ХАЗАНОВ:  Да, с двумя кепками. А между прочим, детский сад, о котором я вам рассказывал, дело в том, что детский сад был при заводе, где мама работала, завод носил имя Владимира Ильича, он и сейчас есть, этот завод электромеханический. Рядом с детским садом в соседнем дворе место, где поймали Каплан, и на этом месте…

 

МИТРОФАНОВА:  С веселым именем Фанни?

 

ХАЗАНОВ:  Да. Был поставлен памятник, и там Ленин был практически как из детского сада, он был такой маленький.

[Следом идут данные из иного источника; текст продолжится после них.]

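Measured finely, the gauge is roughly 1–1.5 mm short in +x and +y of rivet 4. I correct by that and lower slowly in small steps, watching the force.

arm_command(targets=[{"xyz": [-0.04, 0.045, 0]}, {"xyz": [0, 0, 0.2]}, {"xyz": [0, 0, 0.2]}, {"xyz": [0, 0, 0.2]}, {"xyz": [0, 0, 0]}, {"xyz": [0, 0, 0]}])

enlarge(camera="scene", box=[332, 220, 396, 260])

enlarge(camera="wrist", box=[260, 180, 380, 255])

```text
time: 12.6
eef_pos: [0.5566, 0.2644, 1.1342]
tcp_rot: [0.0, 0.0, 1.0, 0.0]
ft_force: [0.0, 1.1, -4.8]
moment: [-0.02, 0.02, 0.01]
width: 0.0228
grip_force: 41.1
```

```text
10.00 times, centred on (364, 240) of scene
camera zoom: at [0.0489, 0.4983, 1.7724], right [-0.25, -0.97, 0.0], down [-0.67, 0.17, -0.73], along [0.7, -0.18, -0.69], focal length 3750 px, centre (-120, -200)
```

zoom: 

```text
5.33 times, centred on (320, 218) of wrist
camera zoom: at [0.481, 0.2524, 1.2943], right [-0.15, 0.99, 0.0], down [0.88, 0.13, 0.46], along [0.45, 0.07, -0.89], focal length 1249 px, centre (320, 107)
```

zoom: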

Я помню, как мы с Парфеновым, я его потащил туда в этот двор, и мы подошли, и я увидел: Ленина нету. Вот этот огородочек стоит, а Ленин эмигрировал.

 

ГОЛУБКИНА:  Его увезли к себе на дачу, видимо, местные, в шалаш.

 

МИТРОФАНОВА:  Однозначно. Ну, если говорить о памятниках, сегодня памятник открывается серьезный достаточно, уже открыли его…

 

ГОЛУБКИНА:  Да у нас тут одни памятники кругом. Геннадий Викторович тоже памятник, в общем-то. Человек и пароход, трогать страшно.

 

МИТРОФАНОВА:  Мы хотели его потрогать, а геронтолог его просто схватила.

 

ГОЛУБКИНА:  Схватила, да.

 

ХАЗАНОВ:  Схватила, сказала: «А это что такое?» - показав на живот.

 

ГОЛУБКИНА:  «А что это у вас, прекрасная Солоха?» «А это у меня монисто», - надо было сказать.

 

МИТРОФАНОВА:  Да не то слово, я чуть под землю не провалилась. Насчет памятника, я просто вспомнила, кто-то нам вчера сказал, что открыли памятник Розенбауму.

 

ХАЗАНОВ:  Серьезно?

 

МИТРОФАНОВА:  Кроме шуток.

 

ГОЛУБКИНА:  Может, какому другому Розенбауму, может быть, Иосифу Петровичу Розенбауму, открывателю…

 

МИТРОФАНОВА:  Нет, Розенблюмов много, а Розенбаум один, я так считаю.

 

ХАЗАНОВ:  Не один. У меня в музыкальной школе была, как бы сказал Ширвиндт, глубоко славянская дама Роза Моисеевна Розенбаум. Она у меня…

 

МИТРОФАНОВА:  Я же про мужчин.

 

ХАЗАНОВ:  А Розенбаум поди разбери, пока не посмотришь на Розенбаума, кто это, тетка или дядька. Так вот, значит, Роза Моисеевна, она на меня смотрела, прямо скажем, без уважения, потому что я так не любил ходить в музыкальную школу на это фортепиано, это невозможно было, просто ужас. Потому как рядом мои товарищи в футбол играли, а мне надо было с этой нотной…

 

МИТРОФАНОВА:  «Мои русские товарищи», забыли усугубить.

 

ХАЗАНОВ:  Разные были, и татарский был народ, всяко было, много. Короче говоря, я пропустил там два или три занятия. И мне было велено от матери принести справку. Но я же понимал, что я не могу маме сообщить, что я занимался серьезным мужским делом на футбольном поле, я решил сам написать. А у меня был очень хороший почерк.

 

ГОЛУБКИНА:  Лучше, чем у мамы?

 

МИТРОФАНОВА:  В сто раз.

 

ХАЗАНОВ:  Лучше. У меня лучше. У меня и по сей день…

 

МИТРОФАНОВА:  Вы сейчас не шутите?

 

ХАЗАНОВ:  Абсолютно. У меня сохранился по сей день, ну, я не могу сказать каллиграфический, но, если я не тороплюсь и если я спокойно пишу, просто видно, что мальчика выучили в свое время на уроках чистописания. И вот я этим каллиграфическим почерком с нажимом, с наклоном, всё правильно, всё сделал.

 

ГОЛУБКИНА:  Слишком хорошо.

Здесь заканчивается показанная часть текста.